Aim of the exercise =>
From the first line of the data below, repeat each line exactly until you reach the line with "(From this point"; include that line too.

Data =>
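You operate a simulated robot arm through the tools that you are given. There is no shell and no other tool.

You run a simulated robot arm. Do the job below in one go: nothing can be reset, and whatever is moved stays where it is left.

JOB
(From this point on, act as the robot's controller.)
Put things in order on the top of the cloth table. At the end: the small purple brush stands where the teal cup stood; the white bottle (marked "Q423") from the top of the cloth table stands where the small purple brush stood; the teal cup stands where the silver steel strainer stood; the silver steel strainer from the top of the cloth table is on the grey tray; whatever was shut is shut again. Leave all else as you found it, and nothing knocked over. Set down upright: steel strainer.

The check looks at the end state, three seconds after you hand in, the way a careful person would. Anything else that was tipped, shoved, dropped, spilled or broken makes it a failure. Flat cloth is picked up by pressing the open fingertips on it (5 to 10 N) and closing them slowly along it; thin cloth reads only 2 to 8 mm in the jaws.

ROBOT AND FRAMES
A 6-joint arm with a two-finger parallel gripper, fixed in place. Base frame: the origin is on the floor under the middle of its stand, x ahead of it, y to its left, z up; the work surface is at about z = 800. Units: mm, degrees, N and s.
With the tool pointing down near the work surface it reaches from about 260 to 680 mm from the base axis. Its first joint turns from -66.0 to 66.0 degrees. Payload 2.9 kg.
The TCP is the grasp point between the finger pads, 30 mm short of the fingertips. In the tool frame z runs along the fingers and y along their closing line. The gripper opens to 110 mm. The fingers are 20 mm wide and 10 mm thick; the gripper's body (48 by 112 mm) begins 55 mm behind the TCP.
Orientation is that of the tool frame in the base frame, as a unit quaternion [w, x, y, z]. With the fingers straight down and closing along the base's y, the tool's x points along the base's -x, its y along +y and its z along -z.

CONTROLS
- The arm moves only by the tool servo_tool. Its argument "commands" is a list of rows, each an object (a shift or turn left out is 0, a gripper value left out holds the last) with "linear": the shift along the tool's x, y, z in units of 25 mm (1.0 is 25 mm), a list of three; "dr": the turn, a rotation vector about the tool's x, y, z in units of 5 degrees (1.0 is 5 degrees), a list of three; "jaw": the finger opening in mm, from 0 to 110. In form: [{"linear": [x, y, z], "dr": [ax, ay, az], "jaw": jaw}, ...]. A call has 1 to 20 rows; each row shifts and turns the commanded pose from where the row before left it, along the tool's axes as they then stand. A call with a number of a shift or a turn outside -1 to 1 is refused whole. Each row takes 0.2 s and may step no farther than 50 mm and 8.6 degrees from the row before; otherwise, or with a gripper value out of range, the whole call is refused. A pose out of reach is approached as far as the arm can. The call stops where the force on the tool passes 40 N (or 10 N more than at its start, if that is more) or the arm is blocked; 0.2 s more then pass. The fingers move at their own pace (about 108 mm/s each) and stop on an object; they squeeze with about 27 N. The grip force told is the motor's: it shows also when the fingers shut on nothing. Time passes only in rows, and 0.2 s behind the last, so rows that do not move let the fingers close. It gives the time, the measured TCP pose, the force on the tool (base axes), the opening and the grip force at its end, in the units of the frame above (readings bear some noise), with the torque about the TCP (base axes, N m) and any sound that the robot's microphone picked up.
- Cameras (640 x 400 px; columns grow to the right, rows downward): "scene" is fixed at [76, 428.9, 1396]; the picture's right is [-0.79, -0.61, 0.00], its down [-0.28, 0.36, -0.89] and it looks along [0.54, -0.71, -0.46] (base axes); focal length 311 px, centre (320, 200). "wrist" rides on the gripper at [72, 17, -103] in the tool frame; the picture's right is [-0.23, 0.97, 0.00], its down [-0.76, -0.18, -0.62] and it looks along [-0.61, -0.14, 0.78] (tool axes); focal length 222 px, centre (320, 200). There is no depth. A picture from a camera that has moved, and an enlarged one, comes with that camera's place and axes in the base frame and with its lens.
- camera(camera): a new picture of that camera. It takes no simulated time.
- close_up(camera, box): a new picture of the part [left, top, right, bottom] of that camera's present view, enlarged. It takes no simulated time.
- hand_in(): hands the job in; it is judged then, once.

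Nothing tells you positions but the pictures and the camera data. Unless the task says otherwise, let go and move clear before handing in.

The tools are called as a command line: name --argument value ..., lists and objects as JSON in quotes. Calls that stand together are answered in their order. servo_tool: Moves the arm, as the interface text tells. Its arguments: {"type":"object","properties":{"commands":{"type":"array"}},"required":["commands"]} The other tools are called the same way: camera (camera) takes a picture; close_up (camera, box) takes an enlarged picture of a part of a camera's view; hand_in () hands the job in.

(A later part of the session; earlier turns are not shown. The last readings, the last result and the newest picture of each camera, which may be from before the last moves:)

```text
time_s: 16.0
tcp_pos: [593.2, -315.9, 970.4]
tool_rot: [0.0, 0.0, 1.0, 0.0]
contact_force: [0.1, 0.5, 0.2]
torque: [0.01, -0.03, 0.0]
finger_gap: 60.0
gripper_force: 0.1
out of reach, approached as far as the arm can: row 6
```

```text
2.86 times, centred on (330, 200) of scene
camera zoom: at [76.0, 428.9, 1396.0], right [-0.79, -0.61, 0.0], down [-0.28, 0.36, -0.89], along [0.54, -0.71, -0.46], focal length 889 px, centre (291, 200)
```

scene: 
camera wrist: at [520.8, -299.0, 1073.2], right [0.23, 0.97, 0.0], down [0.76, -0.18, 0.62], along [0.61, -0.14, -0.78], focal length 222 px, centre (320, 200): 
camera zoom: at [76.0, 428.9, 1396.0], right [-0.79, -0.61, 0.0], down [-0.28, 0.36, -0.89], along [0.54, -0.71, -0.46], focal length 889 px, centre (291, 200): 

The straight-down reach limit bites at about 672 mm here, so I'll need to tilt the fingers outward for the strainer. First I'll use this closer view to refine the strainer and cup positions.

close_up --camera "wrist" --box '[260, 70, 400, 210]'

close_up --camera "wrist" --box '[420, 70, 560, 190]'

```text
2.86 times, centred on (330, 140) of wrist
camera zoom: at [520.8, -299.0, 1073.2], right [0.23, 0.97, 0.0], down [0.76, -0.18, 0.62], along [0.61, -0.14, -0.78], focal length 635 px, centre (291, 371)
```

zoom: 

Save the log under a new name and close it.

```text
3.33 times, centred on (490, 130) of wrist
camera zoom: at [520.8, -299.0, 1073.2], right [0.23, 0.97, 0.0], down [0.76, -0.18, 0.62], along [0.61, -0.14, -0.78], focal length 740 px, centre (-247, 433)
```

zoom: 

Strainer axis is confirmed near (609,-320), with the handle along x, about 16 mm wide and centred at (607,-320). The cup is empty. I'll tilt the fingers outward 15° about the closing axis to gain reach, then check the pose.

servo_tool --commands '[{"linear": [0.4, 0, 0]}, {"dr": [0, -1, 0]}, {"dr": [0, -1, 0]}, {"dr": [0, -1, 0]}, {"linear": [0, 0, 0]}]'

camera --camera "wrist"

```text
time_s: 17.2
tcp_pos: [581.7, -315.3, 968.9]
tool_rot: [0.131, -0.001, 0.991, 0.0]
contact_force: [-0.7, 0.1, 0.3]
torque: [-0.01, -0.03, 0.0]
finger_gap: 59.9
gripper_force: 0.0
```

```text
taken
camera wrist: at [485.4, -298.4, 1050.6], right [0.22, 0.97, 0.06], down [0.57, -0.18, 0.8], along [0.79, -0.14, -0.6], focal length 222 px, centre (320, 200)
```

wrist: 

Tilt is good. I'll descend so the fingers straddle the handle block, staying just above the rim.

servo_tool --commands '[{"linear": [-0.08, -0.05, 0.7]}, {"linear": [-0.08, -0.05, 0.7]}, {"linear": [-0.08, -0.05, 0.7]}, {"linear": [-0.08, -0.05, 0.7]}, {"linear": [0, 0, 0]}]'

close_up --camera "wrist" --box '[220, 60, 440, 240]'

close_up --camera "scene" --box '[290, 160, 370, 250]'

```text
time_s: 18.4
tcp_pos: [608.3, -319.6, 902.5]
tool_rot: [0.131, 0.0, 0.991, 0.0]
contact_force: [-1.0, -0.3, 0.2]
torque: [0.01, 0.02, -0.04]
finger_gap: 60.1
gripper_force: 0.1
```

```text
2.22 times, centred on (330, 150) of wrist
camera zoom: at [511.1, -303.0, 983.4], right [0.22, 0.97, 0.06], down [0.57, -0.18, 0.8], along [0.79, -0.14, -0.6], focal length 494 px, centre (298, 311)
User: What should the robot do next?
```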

Solved problem =>
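You operate a simulated robot arm through the tools that you are given. There is no shell and no other tool.

You run a simulated robot arm. Do the job below in one go: nothing can be reset, and whatever is moved stays where it is left.

JOB
(From this point on, act as the robot's controller.)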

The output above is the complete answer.